3 Big data security analytics techniques

Comment The first thing to appreciate about data mining is that it should be thought of as R&D. That is, you do a bunch of research, some of which (but by no means all) is then deployable in the business. Moreover, some of it becomes so well established that it becomes a mass market product. For example, market basket analysis (which products have relationships to others) was once regarded as being as esoteric as anything else in data mining but is now so mainstream that it is embedded in all sorts of other environments. This is a trend that will continue, with techniques moving out of data mining R&D and into conventional deployment.

Historically, this move out of data mining has been to call centres, CRM, fraud and other standard applications. However, as complex event processing (CEP) engines take greater market share then we are likely to see increasing synergy with data mining. After all, CEP is essentially about identifying patterns and then detecting anomalies, which is exactly what data mining does.

There is a lot of hype about predictive analytics as opposed to data mining. If we take the case of market basket analysis, this is essentially saying that once we have identified that the sale of nappies is associated with beer sales (even if that is an urban myth) then we can make predictions about one based on the other. Useful, and certainly an increasing focus, but not really significantly different from what data mining has always been about.
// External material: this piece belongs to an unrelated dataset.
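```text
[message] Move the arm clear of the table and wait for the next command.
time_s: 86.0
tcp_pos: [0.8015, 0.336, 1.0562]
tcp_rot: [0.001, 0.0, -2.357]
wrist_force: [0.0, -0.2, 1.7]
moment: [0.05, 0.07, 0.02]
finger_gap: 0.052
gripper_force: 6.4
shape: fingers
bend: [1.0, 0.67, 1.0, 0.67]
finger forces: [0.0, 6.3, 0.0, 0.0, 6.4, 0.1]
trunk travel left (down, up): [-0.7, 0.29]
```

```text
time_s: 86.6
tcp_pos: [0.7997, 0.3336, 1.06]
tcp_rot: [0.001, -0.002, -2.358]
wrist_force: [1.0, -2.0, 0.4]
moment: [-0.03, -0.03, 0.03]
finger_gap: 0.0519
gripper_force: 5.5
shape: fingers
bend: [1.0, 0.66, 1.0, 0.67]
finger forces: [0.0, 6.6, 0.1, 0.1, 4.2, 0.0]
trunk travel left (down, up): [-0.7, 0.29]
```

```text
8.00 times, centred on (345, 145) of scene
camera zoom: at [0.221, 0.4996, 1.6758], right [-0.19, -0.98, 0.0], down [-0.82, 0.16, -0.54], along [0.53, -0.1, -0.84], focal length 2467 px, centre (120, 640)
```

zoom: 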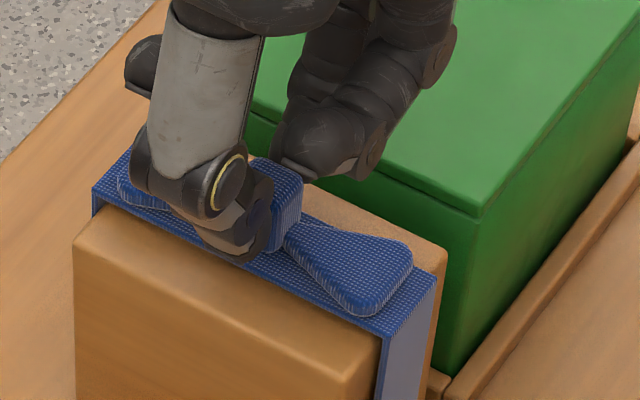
Of course, there is also a trend to make data mining easier (and less costly) to do, but that is hardly surprising: it is common across the whole IT sector.

In my view, perhaps the most important trend is towards the integration of text mining and data mining. As yet, this is a relatively immature market but the fact is that most information held within business today is in unstructured format. While most of the discussion has been about Search that is simply about finding things related to a particular topic, while text mining is about finding patterns of information within text which, in the right context, is much more valuable. Moreover, with the advent of DB2 Viper we are likely to see the increased use of applications that employ both relational and XML-based information, in which case a combination of data and text mining makes sense.

While SPSS is one of the two major players in the data mining market it is the clear leader in the text mining space, not least because it is the dominant provider of market research software, and doing text mining on the back of the results of market research makes obvious sense. However, it is probably also the leading provider of combined text and data mining outside of this environment as well, so if I am right about the future of data mining, and its increased use with text capabilities, then SPSS is very well-placed.

SPSS is also in a good position because IBM has withdrawn the client component of its Intelligent Miner product and users thereof will be looking for a replacement offering, and SPSS has a much closer relationship with IBM than its major competitors, which it is looking to capitalise upon by picking up these users.